* begin Selected text *
0 Items: 0

Want to start reading immediately? Get a FREE ebook with your print copy when you select the "bundle" option. T+Cs apply.

Regulation as a Driver of Fintech?

The following is an edited extract from  Financial Technology.

In the aftermath of the global financial crisis (GFC) in 2008, regulators and policymakers were roundly criticized for being too soft on banks in the years before the crisis.

As a result, large financial institutions have since had to endure greater regulatory scrutiny and more stringent capital requirements. However, no regulator has infinite resources as they have to employ staff to supervise the institutions they regulate.

This means that regulators have had to prioritize their supervisory efforts and focus on firms that pose a comparatively greater risk to their regulatory objectives. Though such objectives vary by jurisdiction, they, broadly speaking, involve protecting consumers while ensuring the financial system’s stability.

Consequently, regulators devote more staff time to supervising larger institutions; as these have more customers, they tend to pose a greater potential threat to regulatory objectives than, say, a fintech start-up.

In some jurisdictions, this has meant that fintech start-ups, by virtue of their small size, incur less regulatory scrutiny than their larger rivals. Thus, the absence of a significant regulatory burden can be a competitive advantage for a small company, both from a cost perspective and, more crucially, from a business agility perspective (ie ‘getting things done’).
* end Selected text *
* begin Material *
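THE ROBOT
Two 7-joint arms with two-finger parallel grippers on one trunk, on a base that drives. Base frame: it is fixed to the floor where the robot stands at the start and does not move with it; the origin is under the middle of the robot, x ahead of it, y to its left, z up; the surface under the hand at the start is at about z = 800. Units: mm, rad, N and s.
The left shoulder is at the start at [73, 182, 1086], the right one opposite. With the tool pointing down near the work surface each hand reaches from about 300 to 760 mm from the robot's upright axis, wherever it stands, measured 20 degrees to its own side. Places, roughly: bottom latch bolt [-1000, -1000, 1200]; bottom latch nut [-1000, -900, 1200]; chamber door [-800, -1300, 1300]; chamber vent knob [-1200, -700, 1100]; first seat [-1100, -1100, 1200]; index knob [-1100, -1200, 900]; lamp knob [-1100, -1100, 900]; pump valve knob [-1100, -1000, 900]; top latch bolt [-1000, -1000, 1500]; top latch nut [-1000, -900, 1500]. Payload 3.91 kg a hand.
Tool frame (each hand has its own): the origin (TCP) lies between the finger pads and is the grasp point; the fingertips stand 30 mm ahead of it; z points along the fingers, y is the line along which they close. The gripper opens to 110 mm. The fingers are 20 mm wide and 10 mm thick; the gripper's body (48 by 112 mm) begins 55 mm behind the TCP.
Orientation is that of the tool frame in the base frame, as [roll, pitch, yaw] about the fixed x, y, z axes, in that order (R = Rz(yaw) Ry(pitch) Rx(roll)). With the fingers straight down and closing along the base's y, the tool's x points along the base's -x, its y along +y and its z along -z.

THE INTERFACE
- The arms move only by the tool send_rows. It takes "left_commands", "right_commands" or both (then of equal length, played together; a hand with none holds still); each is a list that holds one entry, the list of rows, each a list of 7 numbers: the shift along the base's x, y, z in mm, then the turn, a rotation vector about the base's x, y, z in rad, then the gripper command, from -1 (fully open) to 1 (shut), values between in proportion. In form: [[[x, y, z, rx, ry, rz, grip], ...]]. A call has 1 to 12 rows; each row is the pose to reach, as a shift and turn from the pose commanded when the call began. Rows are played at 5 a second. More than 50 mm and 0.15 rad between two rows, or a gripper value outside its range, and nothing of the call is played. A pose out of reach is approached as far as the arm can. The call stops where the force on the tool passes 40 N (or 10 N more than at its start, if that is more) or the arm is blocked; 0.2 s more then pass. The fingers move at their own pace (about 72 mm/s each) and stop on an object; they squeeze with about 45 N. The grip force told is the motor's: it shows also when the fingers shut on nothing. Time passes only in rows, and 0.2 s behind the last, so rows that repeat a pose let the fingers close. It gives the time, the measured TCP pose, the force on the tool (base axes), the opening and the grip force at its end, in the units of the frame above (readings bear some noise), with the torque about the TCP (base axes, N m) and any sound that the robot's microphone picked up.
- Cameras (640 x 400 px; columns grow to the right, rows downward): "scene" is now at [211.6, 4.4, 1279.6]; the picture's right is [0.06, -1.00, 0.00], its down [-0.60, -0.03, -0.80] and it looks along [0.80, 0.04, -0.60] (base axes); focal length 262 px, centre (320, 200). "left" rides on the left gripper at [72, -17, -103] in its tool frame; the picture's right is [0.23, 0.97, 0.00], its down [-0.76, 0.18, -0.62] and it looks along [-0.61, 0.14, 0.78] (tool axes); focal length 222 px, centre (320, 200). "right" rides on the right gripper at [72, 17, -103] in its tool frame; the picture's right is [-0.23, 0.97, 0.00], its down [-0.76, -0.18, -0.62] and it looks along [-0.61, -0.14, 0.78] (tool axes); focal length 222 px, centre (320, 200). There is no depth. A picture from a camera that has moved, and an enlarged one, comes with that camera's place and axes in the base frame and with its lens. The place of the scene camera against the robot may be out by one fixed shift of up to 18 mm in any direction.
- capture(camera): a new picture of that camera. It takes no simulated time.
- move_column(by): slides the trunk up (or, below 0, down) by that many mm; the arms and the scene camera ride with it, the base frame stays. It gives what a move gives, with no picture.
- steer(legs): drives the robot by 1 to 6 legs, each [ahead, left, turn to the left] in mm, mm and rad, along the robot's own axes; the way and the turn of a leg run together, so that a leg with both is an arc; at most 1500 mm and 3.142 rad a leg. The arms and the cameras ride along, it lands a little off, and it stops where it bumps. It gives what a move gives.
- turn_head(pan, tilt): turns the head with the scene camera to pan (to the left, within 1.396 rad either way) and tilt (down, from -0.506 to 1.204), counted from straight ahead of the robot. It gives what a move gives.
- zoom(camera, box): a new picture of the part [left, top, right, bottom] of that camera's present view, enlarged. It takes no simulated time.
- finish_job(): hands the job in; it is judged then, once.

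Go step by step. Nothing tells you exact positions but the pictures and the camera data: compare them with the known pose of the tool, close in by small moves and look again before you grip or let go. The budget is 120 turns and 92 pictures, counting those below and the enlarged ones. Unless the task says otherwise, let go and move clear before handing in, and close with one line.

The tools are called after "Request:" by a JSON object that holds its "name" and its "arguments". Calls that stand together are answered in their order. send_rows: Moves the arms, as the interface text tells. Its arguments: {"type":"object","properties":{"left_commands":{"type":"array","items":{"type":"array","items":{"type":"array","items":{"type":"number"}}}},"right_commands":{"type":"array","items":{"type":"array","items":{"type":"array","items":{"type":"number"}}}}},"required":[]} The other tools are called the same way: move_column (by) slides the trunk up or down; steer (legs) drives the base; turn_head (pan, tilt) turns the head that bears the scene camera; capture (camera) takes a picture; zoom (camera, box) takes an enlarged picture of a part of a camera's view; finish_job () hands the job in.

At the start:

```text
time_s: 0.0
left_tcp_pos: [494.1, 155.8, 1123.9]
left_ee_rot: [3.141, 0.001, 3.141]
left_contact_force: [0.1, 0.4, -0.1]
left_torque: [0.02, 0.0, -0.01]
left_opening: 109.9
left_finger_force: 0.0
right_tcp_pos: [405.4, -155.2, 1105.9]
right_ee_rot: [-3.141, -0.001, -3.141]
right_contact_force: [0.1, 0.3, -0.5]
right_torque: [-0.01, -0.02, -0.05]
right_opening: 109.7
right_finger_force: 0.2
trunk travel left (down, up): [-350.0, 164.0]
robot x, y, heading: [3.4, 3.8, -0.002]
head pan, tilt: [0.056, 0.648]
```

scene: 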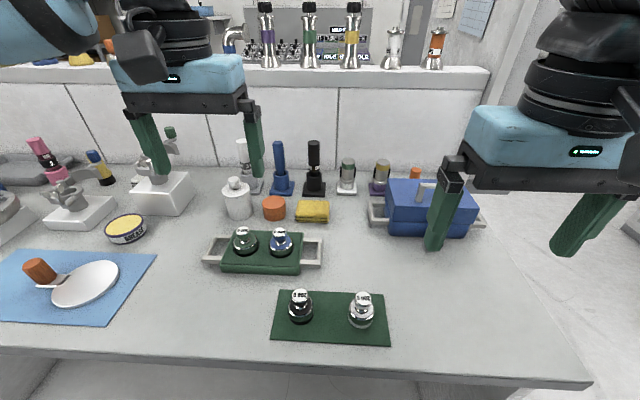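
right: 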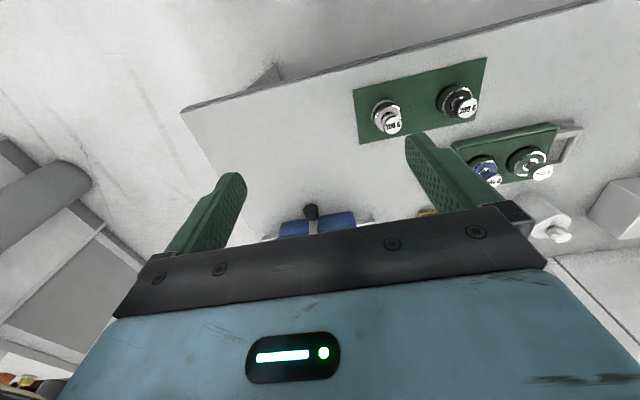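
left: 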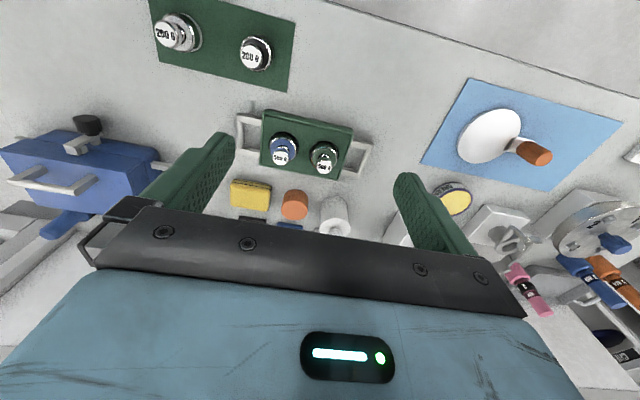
* end Material *
- What is asked:
1 > Locate "Want to start" and "before the crisis." in the selected text, and write out these words with everything between them.
2 > Extend the selected text, starting right after its last sentence.

- Answers below:
1 >
Want to start reading immediately? Get a FREE ebook with your print copy when you select the "bundle" option. T+Cs apply.

Regulation as a Driver of Fintech?

The following is an edited extract from  Financial Technology.

In the aftermath of the global financial crisis (GFC) in 2008, regulators and policymakers were roundly criticized for being too soft on banks in the years before the crisis.

2 >
Less regulatory scrutiny means that fintech start-ups tend to worry less about what regulators might think before rolling out innovations – unlike their larger rivals.

Indeed, empirical evidence suggests that countries with comparatively liberal regulatory systems exhibit greater rates of fintech start-up formation than those with less flexible systems. This presents regulators and policymakers with a dilemma. On one hand, they must fulfil their regulatory responsibilities; on the other, they do not want to discourage financial innovation.

As a result, some regulators choose to engage with the fintech sector proactively. Perhaps most notably, the UK’s Financial Conduct Authority (FCA) has a specialist unit dedicated to engaging with fintech start-ups: as part of this, the FCA aims to reduce regulatory barriers to innovation whilst maintaining robust consumer protection standards. Seemingly, the FCA is attempting to embed a basic level of regulatory best practice into fintech start-ups.

By making regulation easier to engage with, this will perhaps help foster a more robust compliance culture in the fintech sector, which was so badly missing at many banks in the run-up to the GFC.

Furthermore, some policymakers have attempted to make the legislative backdrop more accommodating for smaller firms. These changes are, at least in part, designed to address the ‘too big to fail’ problem in banking, which many see as the GFC’s root cause: large banks were allowed by their shareholders to take on excessive risk because their failure would endanger the entire financial system, thereby securing an implicit government bail-out (which they got!). This moral hazard allowed large banks to access cheaper financing than their smaller competitors, causing them to grow even larger, thereby exacerbating the problem.

To address the too-big-to-fail problem, some policymakers have sought to make the financial system more competitive, in an effort to reduce concentration in the banking sector. In the UK, for example, Open Banking seeks to encourage innovation: in this way, new and better-run institutions can emerge to chip away at the market share of larger banks. In an ideal world, no institution will be too big to fail; in practice, this is a long, long way off.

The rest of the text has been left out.